§ THE TASK
Locate "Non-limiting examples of" and "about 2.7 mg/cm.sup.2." in the text provided, and write out these words with everything between them.

--- start of TEXT PROVIDED ---

Si/SiOx nanocomposite particles include e.g., materials described
in co-owned, co-pending application Ser. No. 15/663,268 to Wenquan
Lu et al., filed on Jul. 28, 2017 which is incorporated herein by
reference in its entirety.
[0129] Preferably, the silicon-containing particles, when utilized
in the anode, have an average size in the range of about 50 to
about 200 nm, more preferably about 70 to about 150 nm. The carbon
particles can be carbon microparticles or nanoparticles.
Non-limiting examples of carbon materials include, e.g., carbon
black, graphite, carbon nanotubes, carbon nanofibers, and graphene.
Preferably, the electrode includes silicon and carbon particles in
a respective weight ratio (Si:C) of about 1:9 to about 9:1, more
preferably about 1:5 to about 8:1. The binder typically comprises
about 5 to about 30 wt %, preferably about 10 to about 20 wt %, of
the active material coated on the current collector, based on the
combined weight of the silicon, carbon and binder in the finished
electrode (i.e., after drying). The loading of silicon and carbon
particles and binder on the current collector typically is in the
range of about 0.6 to about 3.2 mg/cm.sup.2, preferably about 0.8
to about 2.7 mg/cm.sup.2.

--- end of TEXT PROVIDED ---
--- start of COLLECTED MATERIAL ---

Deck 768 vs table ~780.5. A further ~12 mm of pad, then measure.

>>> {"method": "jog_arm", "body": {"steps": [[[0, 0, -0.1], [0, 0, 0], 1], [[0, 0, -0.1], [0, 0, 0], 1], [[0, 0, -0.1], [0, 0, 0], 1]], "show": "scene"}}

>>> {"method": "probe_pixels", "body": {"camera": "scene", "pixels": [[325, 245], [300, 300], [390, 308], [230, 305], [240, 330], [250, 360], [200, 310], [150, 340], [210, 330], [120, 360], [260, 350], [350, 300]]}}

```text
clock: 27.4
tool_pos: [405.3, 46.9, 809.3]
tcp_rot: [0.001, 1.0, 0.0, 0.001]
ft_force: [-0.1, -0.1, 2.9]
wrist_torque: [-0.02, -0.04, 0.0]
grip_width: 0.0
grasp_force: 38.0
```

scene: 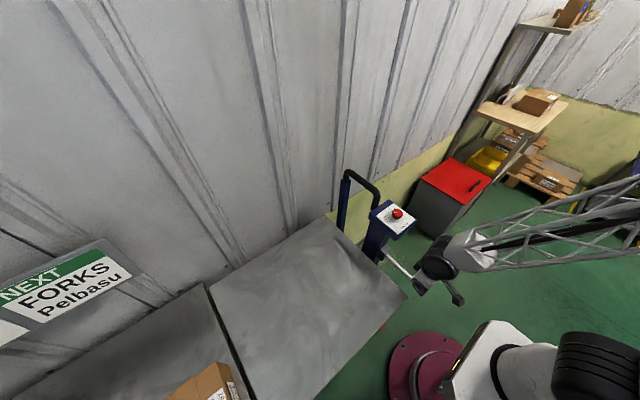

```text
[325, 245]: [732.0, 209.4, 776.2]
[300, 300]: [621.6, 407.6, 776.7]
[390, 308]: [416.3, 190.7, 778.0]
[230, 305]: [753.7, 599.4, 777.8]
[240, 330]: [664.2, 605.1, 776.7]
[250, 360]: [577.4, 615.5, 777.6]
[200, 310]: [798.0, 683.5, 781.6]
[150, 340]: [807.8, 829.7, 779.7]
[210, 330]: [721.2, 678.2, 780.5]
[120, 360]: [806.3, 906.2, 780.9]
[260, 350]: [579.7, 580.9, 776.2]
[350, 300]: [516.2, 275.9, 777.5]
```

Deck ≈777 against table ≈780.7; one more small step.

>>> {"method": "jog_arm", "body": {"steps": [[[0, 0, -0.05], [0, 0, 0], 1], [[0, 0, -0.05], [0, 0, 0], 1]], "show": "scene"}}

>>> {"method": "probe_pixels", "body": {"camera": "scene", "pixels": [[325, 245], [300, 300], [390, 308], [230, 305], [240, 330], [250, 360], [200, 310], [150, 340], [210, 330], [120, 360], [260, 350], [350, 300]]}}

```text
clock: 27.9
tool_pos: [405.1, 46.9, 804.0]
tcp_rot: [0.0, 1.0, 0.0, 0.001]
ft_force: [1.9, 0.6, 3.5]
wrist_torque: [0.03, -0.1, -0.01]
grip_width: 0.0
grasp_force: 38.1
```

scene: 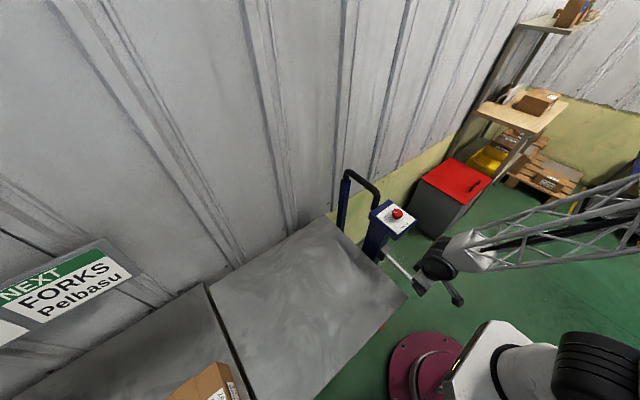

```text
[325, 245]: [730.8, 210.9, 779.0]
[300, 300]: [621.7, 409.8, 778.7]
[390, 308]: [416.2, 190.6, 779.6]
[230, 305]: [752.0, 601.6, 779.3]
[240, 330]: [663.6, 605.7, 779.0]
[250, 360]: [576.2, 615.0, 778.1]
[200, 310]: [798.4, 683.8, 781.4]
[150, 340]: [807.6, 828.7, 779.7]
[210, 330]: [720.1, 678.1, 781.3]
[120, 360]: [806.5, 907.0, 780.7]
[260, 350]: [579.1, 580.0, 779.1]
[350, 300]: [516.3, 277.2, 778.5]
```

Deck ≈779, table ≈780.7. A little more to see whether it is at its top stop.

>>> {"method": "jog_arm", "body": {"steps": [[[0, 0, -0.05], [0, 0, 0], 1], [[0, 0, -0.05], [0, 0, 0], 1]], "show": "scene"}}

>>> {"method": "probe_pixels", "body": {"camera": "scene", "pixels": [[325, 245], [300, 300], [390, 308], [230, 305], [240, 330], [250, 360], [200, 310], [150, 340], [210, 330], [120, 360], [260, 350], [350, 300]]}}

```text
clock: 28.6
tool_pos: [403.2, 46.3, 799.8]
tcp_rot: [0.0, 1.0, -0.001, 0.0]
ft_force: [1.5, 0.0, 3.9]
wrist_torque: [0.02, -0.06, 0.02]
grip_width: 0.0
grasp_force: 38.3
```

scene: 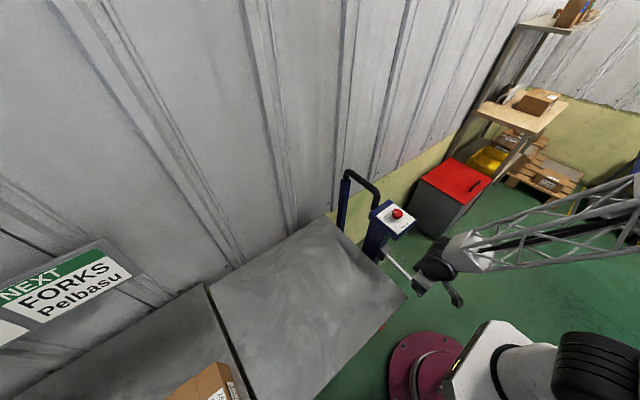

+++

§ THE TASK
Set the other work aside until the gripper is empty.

--- end of COLLECTED MATERIAL ---

§ OUTPUT FOR THIS EXERCISE
Non-limiting examples of carbon materials include, e.g., carbon
black, graphite, carbon nanotubes, carbon nanofibers, and graphene.
Preferably, the electrode includes silicon and carbon particles in
a respective weight ratio (Si:C) of about 1:9 to about 9:1, more
preferably about 1:5 to about 8:1. The binder typically comprises
about 5 to about 30 wt %, preferably about 10 to about 20 wt %, of
the active material coated on the current collector, based on the
combined weight of the silicon, carbon and binder in the finished
electrode (i.e., after drying). The loading of silicon and carbon
particles and binder on the current collector typically is in the
range of about 0.6 to about 3.2 mg/cm.sup.2, preferably about 0.8
to about 2.7 mg/cm.sup.2.